Deforestation affects the animals which don’t get the spotlight as well. “If you lose orangutans, you lose the 40 types of plants that are grown through their digestive systems,” Rosalia Setiawati of WRC mentions. Sihite agrees: “Orangutans are the gardeners of the forest.” If we lose orangutans, the entire forest ecosystem will change in ways we can only predict. More rescue and rehabilitation centers are needed to Support law enforcement and to house greater numbers of homeless animals.

How You Can Help

There’s no time to wait for boycotts on palm oil to become effective. Every day spent waiting to shift demand and supply by boycotting is a day in which 25 orangutans are lost. Companies and policies must directly eradicate unsustainable sources of palm oil from their supply chains.

More than a decade ago, Friends of the Earth campaigned for a year to pressure Tesco and other retailers (by even protesting outside storefronts) to develop a framework to certify sustainable palm oil and require product labeling for consumers to know the source of their palm oil and its harm to orangutans. 

On a positive note, Whole Foods has been a leading voice against unsustainable palm oil since 2009 when the health food company announced a pledge to use only third party certified sources of sustainable palm oil by 2012.

There are a few things that consumers can quickly do to identify when a product contains palm oil, and avoid it:

  • Firstly, palm oil is often disguised as a vegetable oil in prepackaged foods.
  • Palm oil is high in saturated fats; if a food contains greater than 40 percent saturated fat, it likely contains palm oil.
  • Opt for products that clearly state the type of oil e.g. sunflower oil, canola oil, coconut oil.
  • Install the PM Haze eco cart web plug to your browser. It is a Google plugin designed to help people shop sustainably on e-commerce sites and be informed when their selected products contain unsustainable palm oil.

It will require tireless advocacy to not only raise awareness, but to get businesses on board to change their policies, their supply chains, and even their ingredients. Kristianto would be more than happy to put himself out of a job if this were to be successful. He says, “I believe Conservation is not about how much we rescue the orangutans. It’s about how much people care about them. Conservation is successful when you don’t have to rescue them anymore.”

The race to save Indonesia’s orangutans is a challenge for Indonesia to balance its frenetic economic development with a dire need for Conservation. Partnerships are essential to save Indonesia’s national gem, as well as the other hundreds of species of animals suffering from habitat loss. Their Conservation does not always lead to full rehabilitation and release. Many of WRC’s orangutans and other animals are too old to be released back into the wild and must remain in captivity as permanent residents. 

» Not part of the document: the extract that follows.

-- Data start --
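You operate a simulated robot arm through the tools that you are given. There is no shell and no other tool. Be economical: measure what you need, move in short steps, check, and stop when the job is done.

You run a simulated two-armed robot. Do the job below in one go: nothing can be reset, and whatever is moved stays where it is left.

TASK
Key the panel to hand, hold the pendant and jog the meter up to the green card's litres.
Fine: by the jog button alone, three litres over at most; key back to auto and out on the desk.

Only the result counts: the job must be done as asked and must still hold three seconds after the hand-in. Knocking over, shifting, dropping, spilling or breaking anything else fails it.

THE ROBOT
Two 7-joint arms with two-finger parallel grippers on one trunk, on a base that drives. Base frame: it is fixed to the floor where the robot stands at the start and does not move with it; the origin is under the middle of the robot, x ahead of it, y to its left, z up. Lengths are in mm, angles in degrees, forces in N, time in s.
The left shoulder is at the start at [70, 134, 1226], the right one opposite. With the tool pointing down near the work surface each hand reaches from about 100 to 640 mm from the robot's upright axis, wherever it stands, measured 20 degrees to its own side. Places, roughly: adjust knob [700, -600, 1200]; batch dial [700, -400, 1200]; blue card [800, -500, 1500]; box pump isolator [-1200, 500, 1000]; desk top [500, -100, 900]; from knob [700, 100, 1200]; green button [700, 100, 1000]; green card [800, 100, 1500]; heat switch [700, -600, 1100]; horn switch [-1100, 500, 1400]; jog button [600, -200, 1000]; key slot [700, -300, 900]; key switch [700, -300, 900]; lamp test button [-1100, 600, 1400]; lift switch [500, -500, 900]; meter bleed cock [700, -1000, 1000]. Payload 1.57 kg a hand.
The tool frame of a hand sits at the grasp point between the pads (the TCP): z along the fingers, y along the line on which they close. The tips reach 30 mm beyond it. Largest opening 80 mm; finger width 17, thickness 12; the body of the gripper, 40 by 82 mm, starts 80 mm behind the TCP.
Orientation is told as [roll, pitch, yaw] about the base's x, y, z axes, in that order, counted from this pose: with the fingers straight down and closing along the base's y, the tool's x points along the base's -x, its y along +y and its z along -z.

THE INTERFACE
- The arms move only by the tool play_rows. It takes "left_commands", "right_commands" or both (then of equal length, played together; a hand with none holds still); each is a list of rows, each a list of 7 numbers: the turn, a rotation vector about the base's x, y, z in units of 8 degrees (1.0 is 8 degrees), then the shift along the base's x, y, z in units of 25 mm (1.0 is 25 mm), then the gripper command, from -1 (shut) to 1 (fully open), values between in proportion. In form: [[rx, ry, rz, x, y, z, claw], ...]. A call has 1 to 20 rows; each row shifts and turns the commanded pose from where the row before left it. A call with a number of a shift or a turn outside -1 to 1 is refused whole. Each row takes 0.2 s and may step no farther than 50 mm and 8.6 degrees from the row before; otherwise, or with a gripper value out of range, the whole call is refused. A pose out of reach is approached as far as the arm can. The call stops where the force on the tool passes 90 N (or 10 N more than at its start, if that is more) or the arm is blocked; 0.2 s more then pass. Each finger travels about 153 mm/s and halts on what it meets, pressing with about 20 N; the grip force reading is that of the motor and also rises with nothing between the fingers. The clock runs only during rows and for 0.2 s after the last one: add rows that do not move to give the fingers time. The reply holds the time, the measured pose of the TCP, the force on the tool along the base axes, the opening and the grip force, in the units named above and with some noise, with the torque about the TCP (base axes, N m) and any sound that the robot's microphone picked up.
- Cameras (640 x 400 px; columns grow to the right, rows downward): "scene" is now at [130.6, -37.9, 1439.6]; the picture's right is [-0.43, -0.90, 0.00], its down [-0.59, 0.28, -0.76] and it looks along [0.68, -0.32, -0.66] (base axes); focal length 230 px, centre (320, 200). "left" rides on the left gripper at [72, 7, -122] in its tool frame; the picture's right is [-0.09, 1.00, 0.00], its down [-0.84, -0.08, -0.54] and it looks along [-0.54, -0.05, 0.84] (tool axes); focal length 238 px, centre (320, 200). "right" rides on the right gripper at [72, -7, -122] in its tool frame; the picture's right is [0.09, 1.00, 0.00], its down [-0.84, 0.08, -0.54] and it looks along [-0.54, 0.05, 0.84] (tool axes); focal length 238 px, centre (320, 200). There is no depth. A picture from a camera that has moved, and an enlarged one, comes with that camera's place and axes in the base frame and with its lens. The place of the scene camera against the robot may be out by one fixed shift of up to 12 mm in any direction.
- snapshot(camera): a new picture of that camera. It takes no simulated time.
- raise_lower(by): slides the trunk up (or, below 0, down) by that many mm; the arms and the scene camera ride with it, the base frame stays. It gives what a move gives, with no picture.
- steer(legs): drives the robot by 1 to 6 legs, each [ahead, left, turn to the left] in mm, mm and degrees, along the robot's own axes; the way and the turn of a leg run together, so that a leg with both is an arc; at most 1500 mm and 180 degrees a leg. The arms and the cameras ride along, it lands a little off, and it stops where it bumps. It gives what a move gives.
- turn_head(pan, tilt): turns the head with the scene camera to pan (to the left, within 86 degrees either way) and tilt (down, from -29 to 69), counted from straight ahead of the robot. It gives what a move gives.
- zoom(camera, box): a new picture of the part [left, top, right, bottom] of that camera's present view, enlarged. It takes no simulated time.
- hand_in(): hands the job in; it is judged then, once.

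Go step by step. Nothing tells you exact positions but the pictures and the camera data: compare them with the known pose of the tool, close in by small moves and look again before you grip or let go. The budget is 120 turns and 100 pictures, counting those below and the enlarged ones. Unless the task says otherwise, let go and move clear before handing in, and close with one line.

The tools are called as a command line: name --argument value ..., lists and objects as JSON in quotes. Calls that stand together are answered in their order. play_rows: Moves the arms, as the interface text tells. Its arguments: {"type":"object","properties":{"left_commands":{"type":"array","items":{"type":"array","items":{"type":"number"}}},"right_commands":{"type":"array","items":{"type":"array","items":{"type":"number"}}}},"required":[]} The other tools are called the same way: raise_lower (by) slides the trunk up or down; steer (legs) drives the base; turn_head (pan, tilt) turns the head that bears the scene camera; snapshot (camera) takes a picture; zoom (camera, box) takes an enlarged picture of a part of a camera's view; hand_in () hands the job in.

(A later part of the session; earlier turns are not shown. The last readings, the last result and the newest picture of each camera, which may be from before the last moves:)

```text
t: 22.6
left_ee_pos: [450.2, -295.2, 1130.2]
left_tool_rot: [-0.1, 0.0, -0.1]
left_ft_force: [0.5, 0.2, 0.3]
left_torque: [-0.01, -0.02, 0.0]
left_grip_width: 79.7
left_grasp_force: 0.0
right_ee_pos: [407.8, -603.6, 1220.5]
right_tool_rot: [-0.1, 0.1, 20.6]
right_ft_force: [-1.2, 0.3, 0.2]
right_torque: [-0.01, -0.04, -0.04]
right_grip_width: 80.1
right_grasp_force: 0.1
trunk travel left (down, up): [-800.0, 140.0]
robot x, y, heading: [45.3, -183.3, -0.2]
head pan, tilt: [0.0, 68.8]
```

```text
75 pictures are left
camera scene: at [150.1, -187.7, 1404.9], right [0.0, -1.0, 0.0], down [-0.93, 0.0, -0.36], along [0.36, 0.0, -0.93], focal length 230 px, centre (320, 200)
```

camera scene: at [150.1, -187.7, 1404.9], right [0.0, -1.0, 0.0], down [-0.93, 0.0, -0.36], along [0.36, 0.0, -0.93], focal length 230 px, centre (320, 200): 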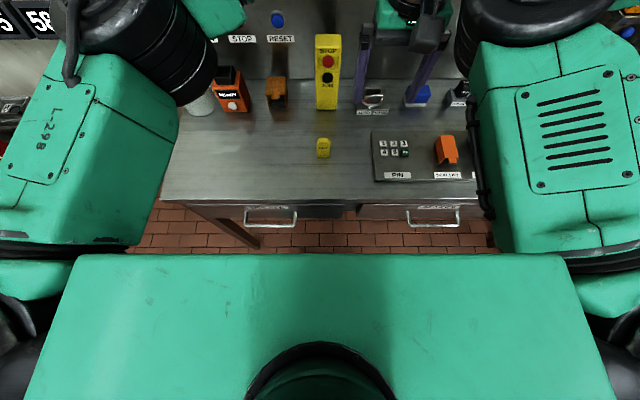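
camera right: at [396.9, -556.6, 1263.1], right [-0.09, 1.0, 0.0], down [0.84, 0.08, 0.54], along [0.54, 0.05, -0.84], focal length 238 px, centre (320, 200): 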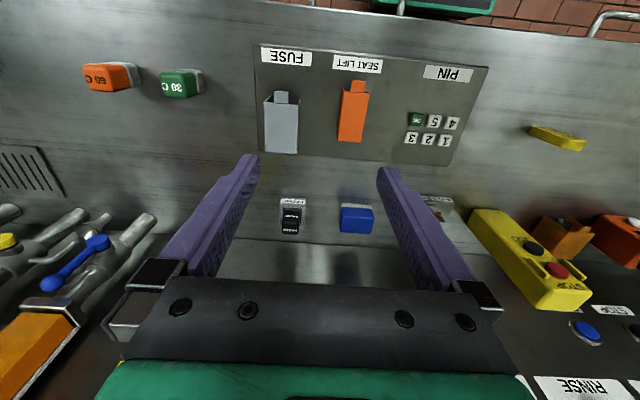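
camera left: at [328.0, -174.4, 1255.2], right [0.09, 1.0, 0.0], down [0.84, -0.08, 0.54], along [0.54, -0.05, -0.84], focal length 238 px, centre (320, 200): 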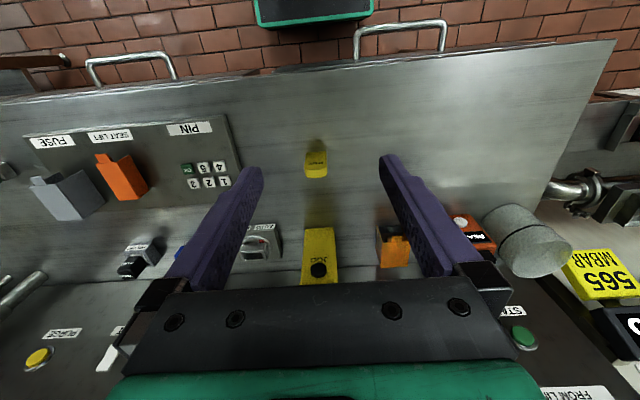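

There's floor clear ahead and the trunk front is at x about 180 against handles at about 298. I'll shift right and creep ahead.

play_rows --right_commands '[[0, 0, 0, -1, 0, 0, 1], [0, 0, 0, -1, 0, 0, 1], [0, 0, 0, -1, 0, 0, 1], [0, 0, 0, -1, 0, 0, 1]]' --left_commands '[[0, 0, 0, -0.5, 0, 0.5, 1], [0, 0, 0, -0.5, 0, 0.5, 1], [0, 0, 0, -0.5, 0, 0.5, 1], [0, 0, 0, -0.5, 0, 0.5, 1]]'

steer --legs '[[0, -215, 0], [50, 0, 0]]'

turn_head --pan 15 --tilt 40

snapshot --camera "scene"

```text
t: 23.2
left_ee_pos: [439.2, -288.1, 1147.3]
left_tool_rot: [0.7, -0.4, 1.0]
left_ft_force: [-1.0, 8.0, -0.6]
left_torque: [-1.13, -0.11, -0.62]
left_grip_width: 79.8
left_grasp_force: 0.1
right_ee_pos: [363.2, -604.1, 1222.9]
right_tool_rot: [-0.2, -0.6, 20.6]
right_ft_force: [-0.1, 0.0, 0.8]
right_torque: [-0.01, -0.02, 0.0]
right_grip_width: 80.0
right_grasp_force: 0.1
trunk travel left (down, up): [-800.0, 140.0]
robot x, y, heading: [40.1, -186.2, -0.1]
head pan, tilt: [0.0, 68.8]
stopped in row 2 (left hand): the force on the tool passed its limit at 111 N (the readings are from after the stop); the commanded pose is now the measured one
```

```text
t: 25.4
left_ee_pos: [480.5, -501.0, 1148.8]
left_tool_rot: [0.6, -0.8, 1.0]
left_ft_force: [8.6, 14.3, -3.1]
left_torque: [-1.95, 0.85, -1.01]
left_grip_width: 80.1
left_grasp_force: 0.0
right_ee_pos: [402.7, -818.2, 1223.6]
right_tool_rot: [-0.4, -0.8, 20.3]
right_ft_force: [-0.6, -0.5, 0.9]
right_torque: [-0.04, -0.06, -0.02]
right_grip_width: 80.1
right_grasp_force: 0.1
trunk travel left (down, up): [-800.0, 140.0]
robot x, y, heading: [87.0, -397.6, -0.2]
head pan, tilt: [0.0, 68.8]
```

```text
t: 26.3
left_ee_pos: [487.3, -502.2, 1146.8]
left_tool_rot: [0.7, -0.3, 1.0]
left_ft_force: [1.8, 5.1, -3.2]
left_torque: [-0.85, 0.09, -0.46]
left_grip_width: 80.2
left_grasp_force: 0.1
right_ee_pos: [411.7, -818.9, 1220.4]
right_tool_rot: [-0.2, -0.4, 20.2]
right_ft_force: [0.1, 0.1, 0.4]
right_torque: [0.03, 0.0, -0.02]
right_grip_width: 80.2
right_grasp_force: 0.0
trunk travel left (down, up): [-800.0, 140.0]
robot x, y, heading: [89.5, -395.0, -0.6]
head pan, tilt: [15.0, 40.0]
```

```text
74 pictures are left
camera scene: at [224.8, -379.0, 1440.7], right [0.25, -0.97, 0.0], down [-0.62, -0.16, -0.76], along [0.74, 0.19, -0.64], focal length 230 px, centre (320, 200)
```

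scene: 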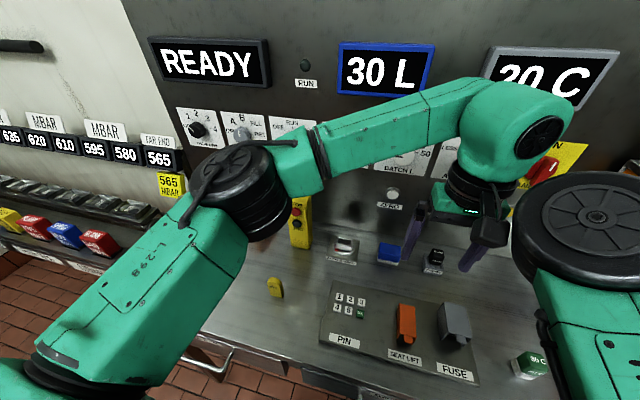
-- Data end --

The pressures on Indonesia’s forests are complex. Fires resulting from slash-and-burn practices ravage all forms of life. To combat deforestation and biodiversity loss, the United Nations dedicated Goal 15 of the Sustainable Development Goals to life on land. These targets focus on Conservation efforts and halting illegal wildlife trafficking by 2020. 

Despite the efforts to produce sustainable palm oil, multiple conferences and summits, and the formation of international organizations, the goal of achieving a sustainable form of palm oil is far off.

Just a few months into 2020, we see fires decimating millions of acres of land in Australia. The haze is a human-driven phenomenon. It is not an annual yet unpredictable occurrence we wait for and lament about, like a monsoon season. It will take a great deal more of stricter law enforcement and supply chain shifts to stop burning the homes of orangutans and countless other species – but this is something we have complete control over.